>> Start

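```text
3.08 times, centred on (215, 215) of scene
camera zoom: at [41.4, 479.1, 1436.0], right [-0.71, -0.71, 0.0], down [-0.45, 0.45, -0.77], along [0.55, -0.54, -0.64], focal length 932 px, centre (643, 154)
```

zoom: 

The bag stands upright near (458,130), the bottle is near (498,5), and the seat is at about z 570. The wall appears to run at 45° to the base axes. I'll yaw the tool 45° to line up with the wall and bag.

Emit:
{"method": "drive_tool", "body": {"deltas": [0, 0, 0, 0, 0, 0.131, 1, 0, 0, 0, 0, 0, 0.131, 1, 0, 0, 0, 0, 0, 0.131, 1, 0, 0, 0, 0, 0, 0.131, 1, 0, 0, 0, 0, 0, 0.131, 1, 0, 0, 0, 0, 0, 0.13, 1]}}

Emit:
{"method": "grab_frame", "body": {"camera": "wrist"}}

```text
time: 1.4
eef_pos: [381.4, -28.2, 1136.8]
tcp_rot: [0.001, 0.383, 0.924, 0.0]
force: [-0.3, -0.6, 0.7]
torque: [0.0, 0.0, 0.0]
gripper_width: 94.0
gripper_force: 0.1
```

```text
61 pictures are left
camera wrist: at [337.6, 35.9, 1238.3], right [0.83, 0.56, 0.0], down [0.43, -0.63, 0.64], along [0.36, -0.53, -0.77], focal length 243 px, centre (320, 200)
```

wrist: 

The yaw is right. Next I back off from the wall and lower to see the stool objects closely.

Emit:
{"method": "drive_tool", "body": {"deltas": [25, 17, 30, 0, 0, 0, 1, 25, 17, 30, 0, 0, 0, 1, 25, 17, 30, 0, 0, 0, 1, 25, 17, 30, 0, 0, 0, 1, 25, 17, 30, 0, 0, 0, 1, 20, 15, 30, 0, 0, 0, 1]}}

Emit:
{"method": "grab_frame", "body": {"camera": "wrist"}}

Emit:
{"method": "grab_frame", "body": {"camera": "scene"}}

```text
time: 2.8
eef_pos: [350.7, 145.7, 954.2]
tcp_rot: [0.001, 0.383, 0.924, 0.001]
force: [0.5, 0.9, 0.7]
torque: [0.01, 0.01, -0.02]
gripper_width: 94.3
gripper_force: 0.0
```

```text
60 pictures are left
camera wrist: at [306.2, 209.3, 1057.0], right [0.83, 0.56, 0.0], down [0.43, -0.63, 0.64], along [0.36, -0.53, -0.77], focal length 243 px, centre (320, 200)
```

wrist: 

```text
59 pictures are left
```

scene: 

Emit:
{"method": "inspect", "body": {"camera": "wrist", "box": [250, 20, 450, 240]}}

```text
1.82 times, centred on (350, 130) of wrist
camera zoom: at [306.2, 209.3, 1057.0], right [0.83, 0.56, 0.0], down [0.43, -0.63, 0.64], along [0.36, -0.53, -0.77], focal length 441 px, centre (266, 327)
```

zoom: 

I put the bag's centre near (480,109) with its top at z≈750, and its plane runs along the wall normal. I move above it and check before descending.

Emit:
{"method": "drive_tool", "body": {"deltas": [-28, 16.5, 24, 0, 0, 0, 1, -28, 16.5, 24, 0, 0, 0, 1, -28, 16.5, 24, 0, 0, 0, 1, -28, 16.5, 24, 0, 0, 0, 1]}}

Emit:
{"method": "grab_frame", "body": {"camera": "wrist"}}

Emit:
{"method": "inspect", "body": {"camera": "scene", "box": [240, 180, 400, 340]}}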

>> End

Extract the listing in its entirety, matching it exactly.

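```text
3.08 times, centred on (215, 215) of scene
camera zoom: at [41.4, 479.1, 1436.0], right [-0.71, -0.71, 0.0], down [-0.45, 0.45, -0.77], along [0.55, -0.54, -0.64], focal length 932 px, centre (643, 154)
```

zoom: 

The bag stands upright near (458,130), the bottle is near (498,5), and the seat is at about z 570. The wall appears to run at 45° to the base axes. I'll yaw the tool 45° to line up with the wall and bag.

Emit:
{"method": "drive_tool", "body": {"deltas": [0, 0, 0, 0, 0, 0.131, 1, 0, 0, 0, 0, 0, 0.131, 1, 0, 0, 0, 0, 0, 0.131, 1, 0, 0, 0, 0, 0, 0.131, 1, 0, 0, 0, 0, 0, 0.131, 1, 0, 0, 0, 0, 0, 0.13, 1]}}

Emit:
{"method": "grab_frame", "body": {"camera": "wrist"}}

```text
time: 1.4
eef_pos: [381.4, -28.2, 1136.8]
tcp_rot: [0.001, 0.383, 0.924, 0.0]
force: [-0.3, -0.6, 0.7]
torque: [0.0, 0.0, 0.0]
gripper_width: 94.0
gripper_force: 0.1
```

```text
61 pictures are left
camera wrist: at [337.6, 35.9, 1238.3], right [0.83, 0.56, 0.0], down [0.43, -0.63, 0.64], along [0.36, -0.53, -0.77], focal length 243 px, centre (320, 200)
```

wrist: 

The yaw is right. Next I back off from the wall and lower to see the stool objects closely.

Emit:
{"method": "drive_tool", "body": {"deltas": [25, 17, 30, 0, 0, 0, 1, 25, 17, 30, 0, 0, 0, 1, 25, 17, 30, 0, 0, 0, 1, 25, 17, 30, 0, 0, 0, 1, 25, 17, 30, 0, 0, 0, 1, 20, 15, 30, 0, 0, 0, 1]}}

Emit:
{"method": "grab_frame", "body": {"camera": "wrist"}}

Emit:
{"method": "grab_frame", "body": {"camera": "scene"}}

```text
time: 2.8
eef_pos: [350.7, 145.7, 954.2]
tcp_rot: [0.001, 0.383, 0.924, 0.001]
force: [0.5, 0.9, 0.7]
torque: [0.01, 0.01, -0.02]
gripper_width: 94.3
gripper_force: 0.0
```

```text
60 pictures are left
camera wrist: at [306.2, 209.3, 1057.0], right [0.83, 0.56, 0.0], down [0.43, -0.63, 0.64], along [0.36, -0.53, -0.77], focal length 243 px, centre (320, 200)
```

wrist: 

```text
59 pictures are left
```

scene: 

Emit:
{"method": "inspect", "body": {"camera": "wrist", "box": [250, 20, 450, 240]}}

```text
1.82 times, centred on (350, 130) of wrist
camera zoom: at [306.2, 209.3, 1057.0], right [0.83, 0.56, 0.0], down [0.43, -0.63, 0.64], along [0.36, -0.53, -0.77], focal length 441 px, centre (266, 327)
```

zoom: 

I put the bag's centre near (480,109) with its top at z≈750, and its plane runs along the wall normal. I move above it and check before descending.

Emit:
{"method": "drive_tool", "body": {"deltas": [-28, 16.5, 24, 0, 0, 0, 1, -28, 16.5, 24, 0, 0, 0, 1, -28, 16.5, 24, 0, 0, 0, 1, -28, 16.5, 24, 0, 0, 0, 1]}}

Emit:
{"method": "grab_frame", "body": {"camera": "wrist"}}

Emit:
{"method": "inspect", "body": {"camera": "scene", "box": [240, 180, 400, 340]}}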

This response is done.